Using this interpretation, the requirements translate to:

  [[and(true, true)]] = 2 > 0 = [[true]] 
  [[and(true, false)]] = 2 > 0 = [[false]] 
  [[and(false, true)]] = 2 > 0 = [[false]] 
  [[and(false, false)]] = 2 > 0 = [[false]] 
  [[or(true, true)]] = 2 > 0 = [[true]] 
  [[or(true, false)]] = 2 > 0 = [[true]] 
  [[or(false, true)]] = 2 > 0 = [[true]] 
  [[or(false, false)]] = 2 > 0 = [[false]] 
  [[forall(_F0, nil)]] = 9 + F0(0) + 10F0(3) > 0 = [[true]] 
  [[forall(_F0, cons(_x1, _x2))]] = 9 + 9x1 + 9x2 + F0(0) + 9x1F0(3 + 3x1 + 3x2) + 9x2F0(3 + 3x1 + 3x2) + 10F0(3 + 3x1 + 3x2) > 2 + x1 + 3x2 + F0(0) + F0(x1) + F0(x2) + 3x2F0(x2) = [[and(_F0 _x1, forall(_F0, _x2))]] 
  [[forsome(_F0, nil)]] = 9 + 12F0(3) > 0 = [[false]] 
  [[forsome(_F0, cons(_x1, _x2))]] = 9 + 9x1 + 9x2 + 9x1F0(3 + 3x1 + 3x2) + 9x2F0(3 + 3x1 + 3x2) + 12F0(3 + 3x1 + 3x2) > 2 + x1 + 6x2 + F0(x1) + 6x2F0(x2) + 6F0(x2) = [[or(_F0 _x1, forsome(_F0, _x2))]] 
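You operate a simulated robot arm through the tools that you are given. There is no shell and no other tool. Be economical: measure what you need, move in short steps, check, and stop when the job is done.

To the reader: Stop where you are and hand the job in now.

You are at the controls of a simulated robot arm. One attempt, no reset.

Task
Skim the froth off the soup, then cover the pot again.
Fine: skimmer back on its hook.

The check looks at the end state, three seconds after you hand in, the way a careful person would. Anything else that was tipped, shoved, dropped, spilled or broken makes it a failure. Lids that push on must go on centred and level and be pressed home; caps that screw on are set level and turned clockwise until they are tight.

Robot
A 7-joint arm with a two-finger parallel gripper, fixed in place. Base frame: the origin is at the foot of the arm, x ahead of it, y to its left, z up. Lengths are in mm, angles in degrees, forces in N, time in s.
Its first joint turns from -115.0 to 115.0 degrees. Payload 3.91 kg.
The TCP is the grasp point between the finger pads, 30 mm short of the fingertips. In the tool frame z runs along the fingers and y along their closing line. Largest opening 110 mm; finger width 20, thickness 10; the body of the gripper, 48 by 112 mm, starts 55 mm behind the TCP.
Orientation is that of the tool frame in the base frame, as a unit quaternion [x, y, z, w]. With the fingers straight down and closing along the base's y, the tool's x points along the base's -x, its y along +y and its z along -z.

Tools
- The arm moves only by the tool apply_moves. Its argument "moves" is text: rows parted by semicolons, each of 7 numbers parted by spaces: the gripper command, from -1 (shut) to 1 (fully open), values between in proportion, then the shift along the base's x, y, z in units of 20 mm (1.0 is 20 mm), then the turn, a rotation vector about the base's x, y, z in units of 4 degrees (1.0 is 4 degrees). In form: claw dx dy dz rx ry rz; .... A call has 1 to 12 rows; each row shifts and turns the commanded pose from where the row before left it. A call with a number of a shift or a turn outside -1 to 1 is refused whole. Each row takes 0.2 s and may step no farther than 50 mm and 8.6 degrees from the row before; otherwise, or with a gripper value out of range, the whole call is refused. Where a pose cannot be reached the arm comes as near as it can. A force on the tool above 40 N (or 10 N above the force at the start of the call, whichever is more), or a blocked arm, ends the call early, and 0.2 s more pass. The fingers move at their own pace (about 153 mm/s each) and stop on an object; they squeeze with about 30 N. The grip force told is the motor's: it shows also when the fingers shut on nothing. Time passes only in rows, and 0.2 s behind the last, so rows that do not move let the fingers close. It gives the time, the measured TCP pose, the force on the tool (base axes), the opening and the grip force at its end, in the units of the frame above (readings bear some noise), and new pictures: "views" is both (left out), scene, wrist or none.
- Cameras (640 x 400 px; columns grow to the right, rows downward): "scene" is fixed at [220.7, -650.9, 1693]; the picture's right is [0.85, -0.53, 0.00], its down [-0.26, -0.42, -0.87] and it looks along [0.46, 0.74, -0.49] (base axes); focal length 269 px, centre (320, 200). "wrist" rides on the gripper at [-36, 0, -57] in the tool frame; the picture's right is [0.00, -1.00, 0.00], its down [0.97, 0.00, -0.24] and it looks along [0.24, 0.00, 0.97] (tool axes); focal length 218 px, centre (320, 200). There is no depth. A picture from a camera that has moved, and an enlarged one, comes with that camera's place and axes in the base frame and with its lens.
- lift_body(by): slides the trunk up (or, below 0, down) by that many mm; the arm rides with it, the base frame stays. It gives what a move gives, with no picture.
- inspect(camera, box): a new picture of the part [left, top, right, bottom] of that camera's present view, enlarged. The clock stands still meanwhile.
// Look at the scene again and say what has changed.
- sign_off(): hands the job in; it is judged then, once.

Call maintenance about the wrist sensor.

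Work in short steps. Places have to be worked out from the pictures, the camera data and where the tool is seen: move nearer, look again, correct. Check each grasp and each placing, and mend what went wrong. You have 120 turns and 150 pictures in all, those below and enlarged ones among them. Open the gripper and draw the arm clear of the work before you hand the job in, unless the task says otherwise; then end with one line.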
We can thus remove the following rules:

  and(true, true) => true 
  and(true, false) => false 
  and(false, true) => false 
  and(false, false) => false 
  or(true, true) => true 
  or(true, false) => true 
  or(false, true) => true 
  or(false, false) => false 
  forall(F, nil) => true 
  forall(F, cons(X, Y)) => and(F X, forall(F, Y)) 
  forsome(F, nil) => false 
  forsome(F, cons(X, Y)) => or(F X, forsome(F, Y)) 

All rules were succesfully removed.  Thus, termination of the original system has been reduced to termination of the beta-rule, which is well-known to hold.


+++ Citations +++

[Kop12]  C. Kop.  Higher Order Termination.  PhD Thesis, 2012.